EXCERPT PROVIDED –
Allah Resûlü’nün Çıraklarının Hayatında Namaz

zuhur

Member
Allah Resûlü’nün Çıraklarının Hayatında Namaz Efendiler Efendisi’nin çırakları denilince aklımıza ilk gelenler şüphesiz O’nunla aynı asrı paylaşmış sahabe-i güzîn efendilerimizdir. Bir mânâda sahabenin rahle-i tedrîsinde yetişen tâbiîn efendilerimiz ve onların talebeleri olan tebe-i tâbiîn hazerâtı ve günümüze gelene kadar Peygamber terbiyesinde yetişmiş bütün Allah dostları Efendiler Efendisi’nin çırağı sayılırlar. Onun için bir İmam-ı Azam, İmam Şafiî, diğer fakihler, müçtehidler; bir İmam Gazzalî, Şah-ı Nakşibendî, Üstad Bediüzzaman (radiyallahü anhüm ecmaîn), evet bunlar ve bunların emsalleri hep Allah Resûlü’nün çıraklarıdır. Zira hepsi silsileler halindeki yüksek sıradağların birer parçası gibidirler ve hepsi yaşadıkları farklı zaman dilimlerini aynı mektepte, Peygamber mektebinde almış oldukları nur ile nurlandırmışlardır.

DATASET EXCERPT –
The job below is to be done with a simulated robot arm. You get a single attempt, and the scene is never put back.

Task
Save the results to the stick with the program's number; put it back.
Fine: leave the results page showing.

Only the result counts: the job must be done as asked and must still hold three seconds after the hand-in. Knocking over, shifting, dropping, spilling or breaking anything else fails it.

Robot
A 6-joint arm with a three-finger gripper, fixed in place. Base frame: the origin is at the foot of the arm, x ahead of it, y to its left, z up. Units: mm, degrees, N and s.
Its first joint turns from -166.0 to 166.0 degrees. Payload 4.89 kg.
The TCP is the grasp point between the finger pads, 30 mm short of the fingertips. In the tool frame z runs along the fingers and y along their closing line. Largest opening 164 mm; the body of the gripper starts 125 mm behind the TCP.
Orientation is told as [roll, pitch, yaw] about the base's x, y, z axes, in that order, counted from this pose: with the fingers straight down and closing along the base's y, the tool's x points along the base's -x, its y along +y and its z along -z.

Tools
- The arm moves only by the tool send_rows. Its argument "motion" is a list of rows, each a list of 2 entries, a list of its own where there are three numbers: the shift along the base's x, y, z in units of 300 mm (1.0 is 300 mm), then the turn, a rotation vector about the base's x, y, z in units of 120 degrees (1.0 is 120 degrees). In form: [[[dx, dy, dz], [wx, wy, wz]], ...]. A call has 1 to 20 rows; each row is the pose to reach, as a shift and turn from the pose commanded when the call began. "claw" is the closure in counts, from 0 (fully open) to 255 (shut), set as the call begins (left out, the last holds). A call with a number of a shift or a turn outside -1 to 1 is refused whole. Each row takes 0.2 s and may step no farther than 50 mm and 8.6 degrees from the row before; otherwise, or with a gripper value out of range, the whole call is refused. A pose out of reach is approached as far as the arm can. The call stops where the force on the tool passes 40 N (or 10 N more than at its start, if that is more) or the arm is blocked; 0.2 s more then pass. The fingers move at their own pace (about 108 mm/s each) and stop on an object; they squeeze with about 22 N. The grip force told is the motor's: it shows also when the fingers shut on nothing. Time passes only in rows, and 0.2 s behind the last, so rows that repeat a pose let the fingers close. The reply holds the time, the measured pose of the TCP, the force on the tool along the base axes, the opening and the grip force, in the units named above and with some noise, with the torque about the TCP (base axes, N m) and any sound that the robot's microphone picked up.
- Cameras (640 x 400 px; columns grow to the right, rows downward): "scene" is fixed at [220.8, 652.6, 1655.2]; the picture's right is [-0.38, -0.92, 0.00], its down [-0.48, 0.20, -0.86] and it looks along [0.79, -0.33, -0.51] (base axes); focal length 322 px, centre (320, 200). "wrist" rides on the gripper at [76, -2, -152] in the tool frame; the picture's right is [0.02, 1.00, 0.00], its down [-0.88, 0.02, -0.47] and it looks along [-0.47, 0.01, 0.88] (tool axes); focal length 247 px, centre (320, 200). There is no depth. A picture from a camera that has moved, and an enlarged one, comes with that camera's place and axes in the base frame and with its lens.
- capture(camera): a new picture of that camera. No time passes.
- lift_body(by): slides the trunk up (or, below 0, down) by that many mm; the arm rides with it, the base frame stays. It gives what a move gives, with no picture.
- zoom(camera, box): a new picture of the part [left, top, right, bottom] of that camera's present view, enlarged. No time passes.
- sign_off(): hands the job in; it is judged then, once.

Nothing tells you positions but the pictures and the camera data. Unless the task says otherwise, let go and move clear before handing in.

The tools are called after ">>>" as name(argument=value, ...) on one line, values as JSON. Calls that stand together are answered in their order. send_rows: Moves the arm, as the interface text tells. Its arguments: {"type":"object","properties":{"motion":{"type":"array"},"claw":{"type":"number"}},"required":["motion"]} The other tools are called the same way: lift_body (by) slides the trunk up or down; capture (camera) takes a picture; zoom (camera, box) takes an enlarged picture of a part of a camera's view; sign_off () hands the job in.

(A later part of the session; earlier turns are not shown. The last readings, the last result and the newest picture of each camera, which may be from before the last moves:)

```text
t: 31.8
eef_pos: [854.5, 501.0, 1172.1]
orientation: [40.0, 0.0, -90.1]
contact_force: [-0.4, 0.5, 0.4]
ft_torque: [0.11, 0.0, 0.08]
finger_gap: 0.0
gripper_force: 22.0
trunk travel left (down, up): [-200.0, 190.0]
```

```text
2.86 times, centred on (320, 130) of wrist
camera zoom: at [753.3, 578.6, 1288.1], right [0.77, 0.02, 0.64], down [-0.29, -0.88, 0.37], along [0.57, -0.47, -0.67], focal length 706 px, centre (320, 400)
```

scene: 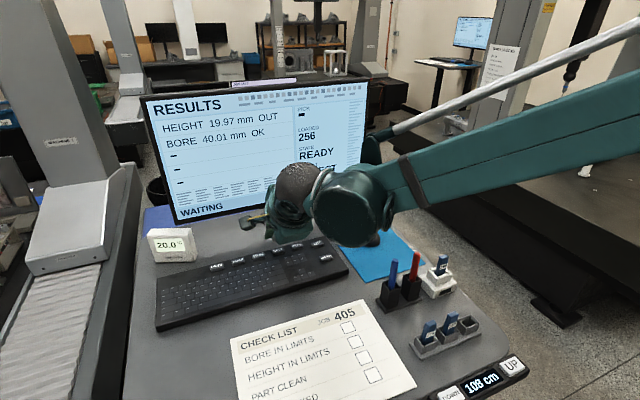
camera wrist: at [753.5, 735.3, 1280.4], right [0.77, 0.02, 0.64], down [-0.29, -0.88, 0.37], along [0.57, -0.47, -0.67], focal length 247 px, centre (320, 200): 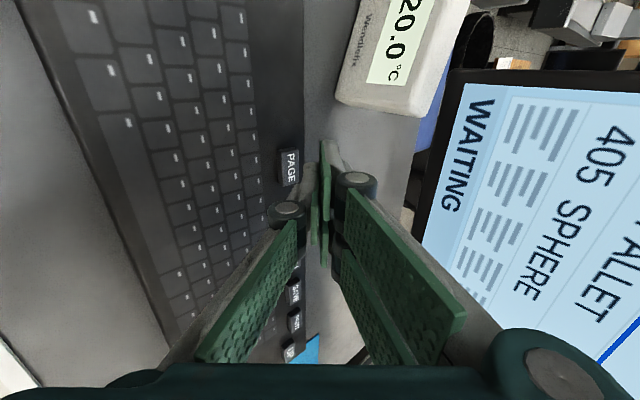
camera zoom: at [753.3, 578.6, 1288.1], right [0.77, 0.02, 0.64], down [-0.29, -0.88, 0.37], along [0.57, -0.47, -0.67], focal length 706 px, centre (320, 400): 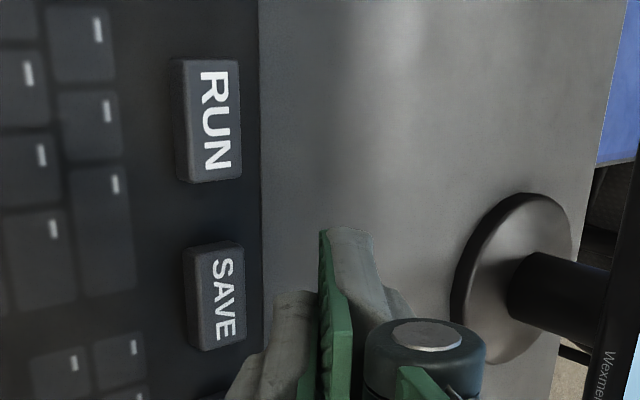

DIRECTIVE – Your answer continues the excerpt provided from its final sentence.

RESULT OF THE EXERCISE –
İşte ümmetin bütün bu seçkin simalarının hayat-ı seniyyelerinde namaz ibadetinin ayrı bir yeri ve önemi vardır. Nasıl olmasın ki, namaz imanla ikiz kardeş, en büyük kulluk, küfürle iman arasındaki perde, mü’min bir kulun mânevî terakkisinde en hızlı bir mirac yani asansör ve Allah’a en yakın olunabilecek secde gibi bir rüknü içinde bulunduran zikir, şükür, tevbe, dua, tefekkür gibi içiçe ibadetlerden müteşekkil en kıymetli bir ibadettir. Onlar namazın dünya işleri arasında geçiştiriliverecek kadar önemsiz bir iş olmadığını; en önemli bir vazife olduğunu, bu itibarla da her zaman ciddiyetle ele alınması ve öyle eda edilmesi gerektiğini iyi idrak etmişlerdi. Bunun için de onların, o kutluların namazları hep mirac buudlu namazlardı.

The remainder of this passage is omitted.